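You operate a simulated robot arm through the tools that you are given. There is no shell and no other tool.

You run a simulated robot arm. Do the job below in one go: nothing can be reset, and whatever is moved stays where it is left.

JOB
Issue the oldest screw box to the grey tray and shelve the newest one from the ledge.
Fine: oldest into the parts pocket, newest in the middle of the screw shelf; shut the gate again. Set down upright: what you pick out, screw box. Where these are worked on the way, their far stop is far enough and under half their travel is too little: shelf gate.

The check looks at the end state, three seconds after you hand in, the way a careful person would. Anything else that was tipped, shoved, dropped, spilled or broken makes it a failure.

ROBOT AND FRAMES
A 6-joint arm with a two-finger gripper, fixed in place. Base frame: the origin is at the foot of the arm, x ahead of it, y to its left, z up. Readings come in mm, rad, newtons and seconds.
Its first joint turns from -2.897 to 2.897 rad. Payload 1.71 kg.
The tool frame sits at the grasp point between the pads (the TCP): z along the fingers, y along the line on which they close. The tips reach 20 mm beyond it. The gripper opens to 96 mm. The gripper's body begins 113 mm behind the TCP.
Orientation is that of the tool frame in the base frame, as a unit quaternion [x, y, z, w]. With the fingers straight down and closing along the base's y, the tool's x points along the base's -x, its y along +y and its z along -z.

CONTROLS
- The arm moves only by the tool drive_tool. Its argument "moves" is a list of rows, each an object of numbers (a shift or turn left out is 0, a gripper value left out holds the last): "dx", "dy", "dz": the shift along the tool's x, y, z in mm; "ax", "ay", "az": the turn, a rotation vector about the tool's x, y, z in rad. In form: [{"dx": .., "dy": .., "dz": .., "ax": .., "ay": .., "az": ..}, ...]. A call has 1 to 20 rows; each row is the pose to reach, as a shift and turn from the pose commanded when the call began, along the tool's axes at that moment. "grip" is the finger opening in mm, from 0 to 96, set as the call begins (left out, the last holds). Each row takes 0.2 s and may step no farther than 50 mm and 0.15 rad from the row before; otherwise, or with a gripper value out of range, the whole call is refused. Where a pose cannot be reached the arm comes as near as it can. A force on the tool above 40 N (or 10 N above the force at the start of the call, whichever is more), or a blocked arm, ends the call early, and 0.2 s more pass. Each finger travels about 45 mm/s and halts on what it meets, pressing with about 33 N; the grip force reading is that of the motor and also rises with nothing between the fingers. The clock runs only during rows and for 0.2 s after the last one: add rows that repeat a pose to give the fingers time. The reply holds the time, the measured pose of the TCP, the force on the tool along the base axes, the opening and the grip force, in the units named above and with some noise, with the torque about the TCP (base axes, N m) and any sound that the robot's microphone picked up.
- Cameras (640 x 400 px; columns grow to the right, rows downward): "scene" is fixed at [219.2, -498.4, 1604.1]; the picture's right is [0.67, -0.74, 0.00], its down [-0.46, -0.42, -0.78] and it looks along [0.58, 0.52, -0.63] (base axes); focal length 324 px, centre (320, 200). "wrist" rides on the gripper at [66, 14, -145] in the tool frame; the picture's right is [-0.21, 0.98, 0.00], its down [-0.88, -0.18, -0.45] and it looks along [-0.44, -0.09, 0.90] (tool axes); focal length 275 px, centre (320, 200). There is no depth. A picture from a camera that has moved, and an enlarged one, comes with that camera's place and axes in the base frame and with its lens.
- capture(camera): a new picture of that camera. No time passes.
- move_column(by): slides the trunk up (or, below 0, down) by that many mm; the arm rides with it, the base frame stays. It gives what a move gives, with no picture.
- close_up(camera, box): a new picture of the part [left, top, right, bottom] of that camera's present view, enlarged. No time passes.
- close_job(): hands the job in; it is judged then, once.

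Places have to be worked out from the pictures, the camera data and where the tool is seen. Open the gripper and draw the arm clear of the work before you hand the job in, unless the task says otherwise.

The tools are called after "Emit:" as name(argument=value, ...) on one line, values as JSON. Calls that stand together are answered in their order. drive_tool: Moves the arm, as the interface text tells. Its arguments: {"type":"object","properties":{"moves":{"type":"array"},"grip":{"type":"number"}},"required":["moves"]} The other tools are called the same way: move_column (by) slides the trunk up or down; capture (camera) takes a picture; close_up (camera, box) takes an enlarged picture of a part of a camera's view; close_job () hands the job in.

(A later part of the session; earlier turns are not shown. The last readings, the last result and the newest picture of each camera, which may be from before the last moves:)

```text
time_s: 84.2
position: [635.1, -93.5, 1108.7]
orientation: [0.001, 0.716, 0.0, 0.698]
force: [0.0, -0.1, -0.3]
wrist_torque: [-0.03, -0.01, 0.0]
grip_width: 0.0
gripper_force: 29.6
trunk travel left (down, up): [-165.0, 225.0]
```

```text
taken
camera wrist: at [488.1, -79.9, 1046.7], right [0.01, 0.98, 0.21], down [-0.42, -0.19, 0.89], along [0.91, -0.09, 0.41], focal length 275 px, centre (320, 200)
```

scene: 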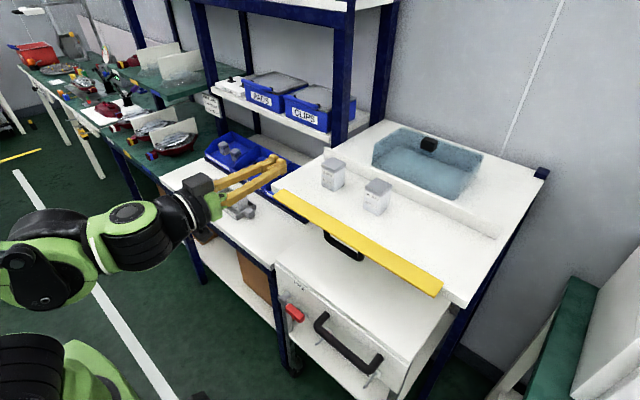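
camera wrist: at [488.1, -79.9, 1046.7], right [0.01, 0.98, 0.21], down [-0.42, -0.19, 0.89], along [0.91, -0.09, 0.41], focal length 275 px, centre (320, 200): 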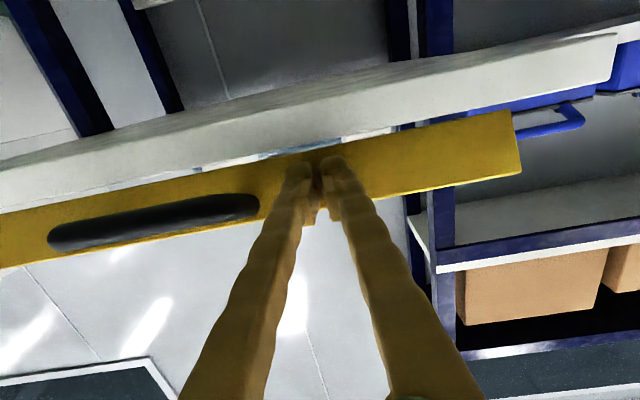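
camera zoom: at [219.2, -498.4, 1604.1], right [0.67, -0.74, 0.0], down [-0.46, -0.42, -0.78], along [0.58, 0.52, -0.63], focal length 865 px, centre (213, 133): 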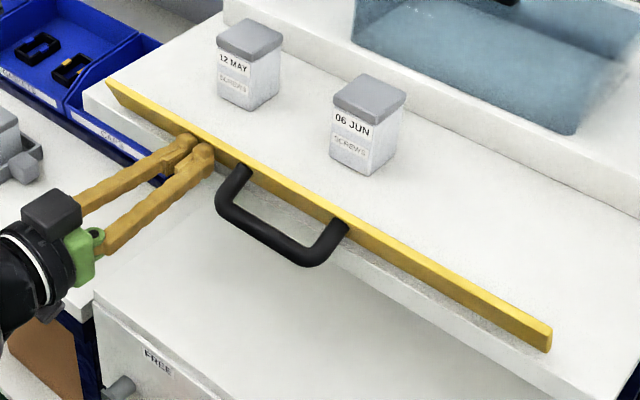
***
Problem to work on: Beginning at the first line above, repeat exactly until the line containing "Issue the oldest", which is included.

Finished task:
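You operate a simulated robot arm through the tools that you are given. There is no shell and no other tool.

You run a simulated robot arm. Do the job below in one go: nothing can be reset, and whatever is moved stays where it is left.

JOB
Issue the oldest screw box to the grey tray and shelve the newest one from the ledge.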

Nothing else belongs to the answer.